2014年3月10日
東日本大震災「大川小検証委」
2011年3月11日の東日本大震災で全校児童108人のうち70人が津波で死亡。4人が行方不明となった。校長は休暇で不在。校内にいた教職員11人中10人が犠牲となった。
自身から津波襲来まで約50分あったのに、なぜ逃げ遅れたのか。宮城県石巻市の大川小学校の惨事について、有識者10人による「検証委員会」が去る1月19日、「最終報告書案」を発表した。
それによると、地震発生後、校庭に出ていた教職員と児童は午後3時33分~34分ごろ、校舎のそばを流れる北上川の橋のたもと(三角地帯)へ避難を決起。移動を始めた直後に津波にのまれた。
検証委は①「避難の意思決定の時期が遅かったこと」。②「避難先として河川堤防に近い三角地帯を選択したことが最大の直接的な要因」と結論づけ、③「大学の教職課程で防災教育を必修とするよう」とも提言した。
地震から津波までは約50分。校舎裏には小高い山があり、学校前にはスクールバスも待機していたが、避難には使われなかった。同小の災害時のマニュアルの不備も明らかになり、市教委が指導しなかったことが背景にあるとも指摘された。
まもなく震災より丸3ヵ年。
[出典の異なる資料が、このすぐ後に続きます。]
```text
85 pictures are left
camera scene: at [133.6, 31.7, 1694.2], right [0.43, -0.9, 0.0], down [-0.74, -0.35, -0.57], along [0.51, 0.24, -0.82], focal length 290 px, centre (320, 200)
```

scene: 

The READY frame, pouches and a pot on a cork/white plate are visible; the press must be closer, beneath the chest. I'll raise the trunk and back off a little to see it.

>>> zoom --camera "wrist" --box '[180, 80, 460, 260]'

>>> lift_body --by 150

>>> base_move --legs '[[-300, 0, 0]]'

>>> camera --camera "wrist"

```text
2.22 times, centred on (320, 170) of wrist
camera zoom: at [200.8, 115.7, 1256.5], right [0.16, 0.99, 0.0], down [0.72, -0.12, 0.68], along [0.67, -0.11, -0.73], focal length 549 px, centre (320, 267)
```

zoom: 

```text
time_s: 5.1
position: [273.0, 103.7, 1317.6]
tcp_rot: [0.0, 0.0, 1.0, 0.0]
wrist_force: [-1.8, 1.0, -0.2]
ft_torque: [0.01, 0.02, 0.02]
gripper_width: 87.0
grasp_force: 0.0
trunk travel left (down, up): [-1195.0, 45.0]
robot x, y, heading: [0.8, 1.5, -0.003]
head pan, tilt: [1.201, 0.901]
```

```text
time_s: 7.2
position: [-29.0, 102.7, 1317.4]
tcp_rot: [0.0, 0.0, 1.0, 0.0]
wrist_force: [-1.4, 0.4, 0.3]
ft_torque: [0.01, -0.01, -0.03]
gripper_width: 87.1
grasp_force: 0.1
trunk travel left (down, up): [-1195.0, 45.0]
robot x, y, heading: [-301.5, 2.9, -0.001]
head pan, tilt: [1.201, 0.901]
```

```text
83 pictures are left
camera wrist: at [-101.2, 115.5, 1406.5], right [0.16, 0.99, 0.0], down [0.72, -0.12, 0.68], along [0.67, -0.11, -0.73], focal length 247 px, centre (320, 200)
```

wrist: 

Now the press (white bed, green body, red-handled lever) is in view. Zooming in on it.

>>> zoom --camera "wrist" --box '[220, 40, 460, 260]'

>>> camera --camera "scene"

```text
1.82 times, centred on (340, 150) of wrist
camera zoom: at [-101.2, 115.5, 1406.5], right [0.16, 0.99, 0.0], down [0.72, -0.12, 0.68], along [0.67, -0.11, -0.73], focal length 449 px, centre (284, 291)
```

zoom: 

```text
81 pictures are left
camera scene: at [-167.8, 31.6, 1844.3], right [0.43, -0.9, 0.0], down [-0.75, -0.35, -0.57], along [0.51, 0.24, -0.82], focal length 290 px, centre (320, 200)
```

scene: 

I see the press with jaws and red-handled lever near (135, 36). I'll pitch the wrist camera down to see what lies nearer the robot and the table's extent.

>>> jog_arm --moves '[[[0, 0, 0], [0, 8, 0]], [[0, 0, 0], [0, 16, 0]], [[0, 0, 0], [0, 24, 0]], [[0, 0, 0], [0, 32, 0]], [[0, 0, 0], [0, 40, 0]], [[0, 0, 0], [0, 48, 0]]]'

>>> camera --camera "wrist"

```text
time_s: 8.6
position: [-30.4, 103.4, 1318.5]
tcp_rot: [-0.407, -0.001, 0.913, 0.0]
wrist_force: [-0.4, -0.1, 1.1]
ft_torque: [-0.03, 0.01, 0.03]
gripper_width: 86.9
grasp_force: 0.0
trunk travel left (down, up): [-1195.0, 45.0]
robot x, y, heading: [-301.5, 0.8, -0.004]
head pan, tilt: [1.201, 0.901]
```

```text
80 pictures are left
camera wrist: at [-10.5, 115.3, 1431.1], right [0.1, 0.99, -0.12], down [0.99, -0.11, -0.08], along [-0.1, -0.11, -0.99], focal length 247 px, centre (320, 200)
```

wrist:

去る1月19日、石巻市でも検証委「第9会会合」でも遺族の最も知りたい内容「なぜ約50分間校庭にとどまり続けたのか」の疑問は「明らかにされなかった」ため、不満と落胆の声があふれたという。
私も昨年、現地を訪問したが小学校児童の未曾有の惨事を二度と繰り返さないために、真相の究明は大切と思わせられた。